I am wondering about the validity of what I now have.

In addition to above I computed $X'''(t)=(0,0,6c)$

$X' \times X''= (6bct^2,-6act,2ab)$

$(X' \times X'') \cdot X''' = (12abc)$

$|X' \times X''| = 2 \sqrt {9b^2c^2t^4+9a^2c^2t^2+a^2b^2}$.

Now can I just apply the formulas

$$\tau = \frac{ (X' \times X'') \cdot X'''}{|X' \times X''|^2}.$$

Answer 1

Those calculations with space curves tend to be tedious; therefore using a computer algebra system is not quite a luxury.
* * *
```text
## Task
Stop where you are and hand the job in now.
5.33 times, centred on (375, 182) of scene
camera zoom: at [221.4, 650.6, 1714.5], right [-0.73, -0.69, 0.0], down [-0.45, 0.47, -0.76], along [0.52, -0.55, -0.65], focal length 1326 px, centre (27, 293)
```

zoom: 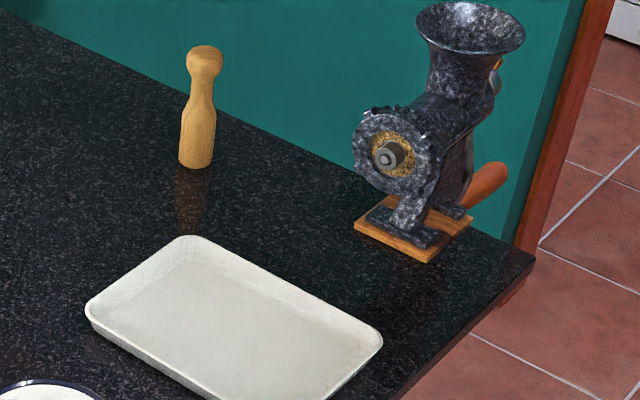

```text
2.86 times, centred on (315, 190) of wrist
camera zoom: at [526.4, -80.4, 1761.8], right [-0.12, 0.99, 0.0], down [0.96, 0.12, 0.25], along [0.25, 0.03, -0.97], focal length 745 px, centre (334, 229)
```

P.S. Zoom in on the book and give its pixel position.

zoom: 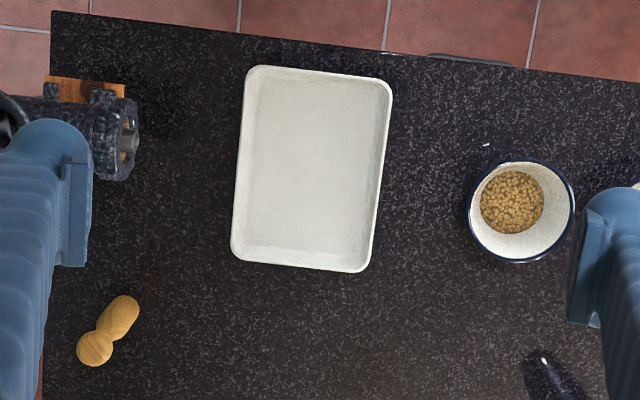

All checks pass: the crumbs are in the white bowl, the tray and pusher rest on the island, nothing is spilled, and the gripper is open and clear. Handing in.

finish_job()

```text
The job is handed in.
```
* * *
Here goes: $$ \vec{r}(t) = \left[ \begin{matrix} a t \\ b t^2 \\ c t^3 \end{matrix} \right] \quad \Longrightarrow \\ \vec{\iota} = \, \stackrel{.}{\vec{r}} \, = \frac{d\vec{r}}{ds} = \frac{d\vec{r}}{dt}\frac{dt}{ds} = \left[ \begin{matrix} a \\ 2 b t \\ 3 c t^2 \end{matrix} \right] / \sqrt{a^2 + 4 b^2 t^2 + 9 c^2 t^4} \quad \Longrightarrow \\ \stackrel{..}{\vec{r}} \, = \frac{d^2 \vec{r}}{ds^2} = \, \stackrel{.}{\vec{\iota}} \, = \frac{d\vec{\iota}}{ds} = \frac{d\vec{\iota}}{dt}\frac{dt}{ds} = \left[ \begin{matrix} -2at(2b^2+9c^2t^2)\\2b(a^2-9c^2t^4)\\6ct(a^2+2b^2t^2) \end{matrix} \right]/(a^2+4b^2t^2+9c^2t^4)^2 \quad \Longrightarrow \\ \stackrel{...}{\vec{r}} \, = \, \stackrel{..}{\vec{\iota}} \, = \frac{d\stackrel{.}{\vec{\iota}}}{dt} \frac{dt}{ds} = \left[ \begin{matrix} 2a(2a^2b^2-24t^2b^4-162t^4b^2c^2+27a^2c^2t^2-405t^6c^4) \\ -8bt(27a^2c^2t^2-81t^6c^4+4a^2b^2) \\ 6c(a^4-6a^2b^2t^2-63a^2c^2t^4-8b^4t^4-90b^2t^6c^2) \end{matrix} \right] / (a^2+4b^2t^2+9c^2t^4)^{7/2} $$ With $\rho^2 = (\stackrel{.}{\vec{\iota}} \cdot \stackrel{.}{\vec{\iota}})$ - inner product - we find for the curvature $\rho$ : $$ \rho(t) = 2\sqrt{\frac{a^2b^2+9a^2c^2t^2+9t^4b^2c^2}{(a^2+4b^2t^2+9c^2t^4)^3}} $$ With the (hopefully) well-known formula $\;\det\left(\stackrel{.}{\vec{r}},\stackrel{..}{\vec{r}},\stackrel{...}{\vec{r}}\right) = \rho^2 \tau \;$ we find herefrom for the torsion $\tau$ : $$ \tau(t) = \frac{3 a b c}{a^2b^2+9a^2c^2t^2+9t^4b^2c^2} $$

Answer 2

Let curvature $\kappa$ be defined by $\displaystyle \kappa = \frac{\big \|\mathbf T'(t) \big \|}{\big \| \mathbf r'(t)\big \|} $.

Since $\mathbf r(t) = (at, bt^2, ct^3)$,

$\mathbf r'(t)= (a, 2bt, 2ct^2)$ ,

$\|\mathbf r'(t) \| = \sqrt{a^2+4b^2t^2+9c^2t^4}$,

so $\mathbf T(t)= \frac{(a, 2bt, 2ct^2)}{\sqrt{a^2+4b^2t^2+9c^2t^4}}$

and $\mathbf T'(t)= \frac{(0, 2b, 4ct)}{\sqrt{a^2+4b^2t^2+9c^2t^4}}$.

and $\| \mathbf T'(t) \|= \frac{\sqrt{4b^2+16c^2t^2}}{\sqrt{a^2+4b^2t^2+9c^2t^4}}$

Now $\displaystyle \kappa = \frac{\big \|\mathbf T'(t) \big \|}{\big \| \mathbf r'(t)\big \|} = \frac{\sqrt{4b^2+16c^2t^2}}{a^2+4b^2t^2+9c^2t^4}$

For torsion do a similar thing but use the formula:

$\tau = \frac{\big | \mathbf r'(t) \ \mathbf r''(t) \ \mathbf r'''(t) \big| }{\kappa^2} $

where the numerator is the scalar triple product.